Problems and tasks
1. Pull out the sentences of the text passage that run from "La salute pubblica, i" through "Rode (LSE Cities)" and give them unchanged.
2. Give the continuation of the text passage.

— begin Text passage —

La salute pubblica, i successi educativi, la riduzione della criminalità e il benessere e la vivacità collegati a questi indicatori porteranno a una riduzione netta della spesa sociale del governo nel lungo periodo — e sarà fantastico!
FLEXIBILITY
Philipp Rode (LSE Cities)
In circostanze ordinarie, non agiremmo al ritmo richiesto dalle sfide che le nostre città stanno affrontando. Di fronte a uno scenario globale così complesso, i nostri sforzi sembrano però disallineati. Dobbiamo ripensare il nostro approccio, in particolare nel prendere decisioni: le comunità devono essere al primo posto, eppure le nostre città sono ancora principalmente costruite su modelli di pianificazione tradizionali.
Non basta essere leader: dobbiamo saper ascoltare e adattarci. In tempi di crisi, la rigidità può portare al fallimento. E per questo che gli strumenti di governance devono aggiornarsi in base ai rapidi cambiamenti che stanno subendo le nostre città. Dobbiamo ascoltare attivamente e rispondere. Le città, le loro comunità e i governi hanno bisogno di aggiornarsi continuamente per prendere decisioni consapevoli, soprattutto in situazioni di grande caos.
INSPIRE
Matt Grunbaum (Field Operations)
Le città devono ambire a creare spazi pubblici di qualità – spazi nuovi e contemporanei che si ispirano alla storia e alla cultura del luogo e ai bisogni delle comunità per ottenere quartieri amati, riconoscibili, autentici.
Uno spazio pubblico funziona se le persone sono naturalmente portate a viverlo e a interagire. I migliori luoghi condivisi si dimostrano catalizzatori: incoraggiano le altre città a migliorare lo spazio pubblico, spingendo i policy maker a investire per trasformare in modo positivo la propria città.

— end Text passage —
— begin Supplied data —

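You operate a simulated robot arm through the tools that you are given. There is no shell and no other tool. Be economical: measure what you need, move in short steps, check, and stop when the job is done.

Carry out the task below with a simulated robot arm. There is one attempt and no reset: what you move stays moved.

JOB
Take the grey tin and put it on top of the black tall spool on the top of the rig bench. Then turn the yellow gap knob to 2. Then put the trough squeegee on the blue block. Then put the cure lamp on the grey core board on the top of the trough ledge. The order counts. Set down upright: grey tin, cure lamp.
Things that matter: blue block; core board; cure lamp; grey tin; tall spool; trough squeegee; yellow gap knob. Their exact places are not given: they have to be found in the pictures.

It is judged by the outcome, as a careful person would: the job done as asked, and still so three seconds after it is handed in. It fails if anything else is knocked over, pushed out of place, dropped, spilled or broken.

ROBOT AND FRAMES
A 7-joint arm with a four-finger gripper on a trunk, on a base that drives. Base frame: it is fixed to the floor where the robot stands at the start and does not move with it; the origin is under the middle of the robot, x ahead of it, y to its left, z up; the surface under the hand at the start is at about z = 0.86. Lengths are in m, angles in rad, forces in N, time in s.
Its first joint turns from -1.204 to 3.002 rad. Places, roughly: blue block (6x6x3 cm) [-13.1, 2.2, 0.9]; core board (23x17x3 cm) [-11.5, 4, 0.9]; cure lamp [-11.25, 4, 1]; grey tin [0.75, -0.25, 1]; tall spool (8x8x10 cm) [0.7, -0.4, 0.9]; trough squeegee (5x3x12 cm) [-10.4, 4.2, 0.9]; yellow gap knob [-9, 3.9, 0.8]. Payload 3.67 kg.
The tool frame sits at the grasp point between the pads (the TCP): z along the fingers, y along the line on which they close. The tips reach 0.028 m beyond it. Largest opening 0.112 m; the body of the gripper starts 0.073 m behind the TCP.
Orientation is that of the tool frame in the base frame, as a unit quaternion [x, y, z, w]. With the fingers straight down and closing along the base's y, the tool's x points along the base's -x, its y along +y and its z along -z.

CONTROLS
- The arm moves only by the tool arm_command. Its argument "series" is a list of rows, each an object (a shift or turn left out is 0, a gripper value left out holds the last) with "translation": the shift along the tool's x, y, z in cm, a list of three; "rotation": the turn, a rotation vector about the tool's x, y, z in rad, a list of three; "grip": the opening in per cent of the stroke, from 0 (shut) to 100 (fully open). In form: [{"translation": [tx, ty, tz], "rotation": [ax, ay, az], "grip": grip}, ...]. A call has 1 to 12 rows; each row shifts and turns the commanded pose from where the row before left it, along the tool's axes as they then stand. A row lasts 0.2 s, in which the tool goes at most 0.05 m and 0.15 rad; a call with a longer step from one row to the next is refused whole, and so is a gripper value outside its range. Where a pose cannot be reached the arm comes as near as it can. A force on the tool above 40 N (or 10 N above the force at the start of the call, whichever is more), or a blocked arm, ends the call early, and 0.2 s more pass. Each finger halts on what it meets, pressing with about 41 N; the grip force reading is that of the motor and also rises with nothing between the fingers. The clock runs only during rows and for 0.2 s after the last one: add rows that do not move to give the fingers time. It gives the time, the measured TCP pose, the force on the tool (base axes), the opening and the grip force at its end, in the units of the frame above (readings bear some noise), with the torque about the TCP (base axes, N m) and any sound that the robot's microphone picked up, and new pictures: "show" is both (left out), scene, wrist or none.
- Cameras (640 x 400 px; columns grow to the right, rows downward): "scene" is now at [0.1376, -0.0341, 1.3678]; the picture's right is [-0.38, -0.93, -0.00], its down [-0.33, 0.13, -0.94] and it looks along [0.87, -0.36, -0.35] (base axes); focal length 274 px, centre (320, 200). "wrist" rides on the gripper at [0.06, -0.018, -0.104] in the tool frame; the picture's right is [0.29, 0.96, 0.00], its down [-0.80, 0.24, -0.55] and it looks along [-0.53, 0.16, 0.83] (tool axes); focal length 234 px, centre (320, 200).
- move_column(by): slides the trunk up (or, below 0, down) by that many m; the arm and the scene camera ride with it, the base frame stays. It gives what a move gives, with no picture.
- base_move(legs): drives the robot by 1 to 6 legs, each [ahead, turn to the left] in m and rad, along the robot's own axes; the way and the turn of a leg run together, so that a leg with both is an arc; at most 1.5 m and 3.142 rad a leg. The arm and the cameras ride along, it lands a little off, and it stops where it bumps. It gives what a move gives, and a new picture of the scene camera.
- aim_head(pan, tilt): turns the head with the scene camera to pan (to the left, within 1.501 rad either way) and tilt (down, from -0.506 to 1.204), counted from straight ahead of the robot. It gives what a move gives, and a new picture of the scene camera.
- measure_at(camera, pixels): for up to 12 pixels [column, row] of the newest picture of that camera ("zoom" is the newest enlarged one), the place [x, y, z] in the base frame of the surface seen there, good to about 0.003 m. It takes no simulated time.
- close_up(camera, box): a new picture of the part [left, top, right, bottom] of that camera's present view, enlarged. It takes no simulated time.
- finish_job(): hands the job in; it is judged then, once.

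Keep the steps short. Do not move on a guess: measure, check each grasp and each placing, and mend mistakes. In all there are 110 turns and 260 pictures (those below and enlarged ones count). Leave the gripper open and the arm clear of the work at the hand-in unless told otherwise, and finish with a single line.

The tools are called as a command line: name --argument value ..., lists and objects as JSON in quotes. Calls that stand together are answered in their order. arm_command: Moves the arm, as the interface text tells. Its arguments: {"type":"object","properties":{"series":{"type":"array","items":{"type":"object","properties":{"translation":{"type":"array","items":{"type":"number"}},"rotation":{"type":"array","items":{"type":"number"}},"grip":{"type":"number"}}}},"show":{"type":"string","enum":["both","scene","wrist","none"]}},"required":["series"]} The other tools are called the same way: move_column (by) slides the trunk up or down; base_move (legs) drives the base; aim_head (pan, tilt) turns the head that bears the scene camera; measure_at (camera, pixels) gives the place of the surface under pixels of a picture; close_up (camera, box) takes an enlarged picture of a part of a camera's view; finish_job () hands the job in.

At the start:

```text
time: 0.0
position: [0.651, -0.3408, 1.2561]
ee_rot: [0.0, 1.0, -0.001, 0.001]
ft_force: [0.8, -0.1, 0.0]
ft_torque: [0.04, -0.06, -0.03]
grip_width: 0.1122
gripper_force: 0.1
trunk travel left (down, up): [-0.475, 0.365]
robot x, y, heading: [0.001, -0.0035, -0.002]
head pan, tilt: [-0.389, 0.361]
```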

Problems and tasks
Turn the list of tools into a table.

— end Supplied data —

Answers for the exercise
1.
La salute pubblica, i successi educativi, la riduzione della criminalità e il benessere e la vivacità collegati a questi indicatori porteranno a una riduzione netta della spesa sociale del governo nel lungo periodo — e sarà fantastico!
FLEXIBILITY
Philipp Rode (LSE Cities)

2.
INTELLIGENS
Carlo Ratti (CRA Associati)
La città del futuro è progettata per rispondere e mitigare gli effetti delle sfide che dobbiamo affrontare. In primis, quella climatica.
Per questo dobbiamo pensare a una città in cui si integrino intelligenza naturale (saremo un giorno in grado di progettare un edificio che sia intelligente come un albero?), intelligenza artificiale (reti di connessioni e sensori collegano le nostre metropoli e tutto il pianeta: una tecnologia che può essere utilizzata per mitigare l’impatto ambientale dello sviluppo urbano) e intelligenza collettiva (che ci parla di adattamento: lavorare con la natura, non contro di essa. Come possiamo raccordare il vecchio e il nuovo?).
LANDSCAPE-BASED URBANISM
Martin Knuijt (OKRA)
La portata e l’orizzonte dell’urbanizzazione ci impongono di lavorare sulla dimensione sociale, culturale ed economica di un paradigma necessario per affrontare le sfide più urgenti del nostro tempo, dall’energia all’acqua e all’agricoltura.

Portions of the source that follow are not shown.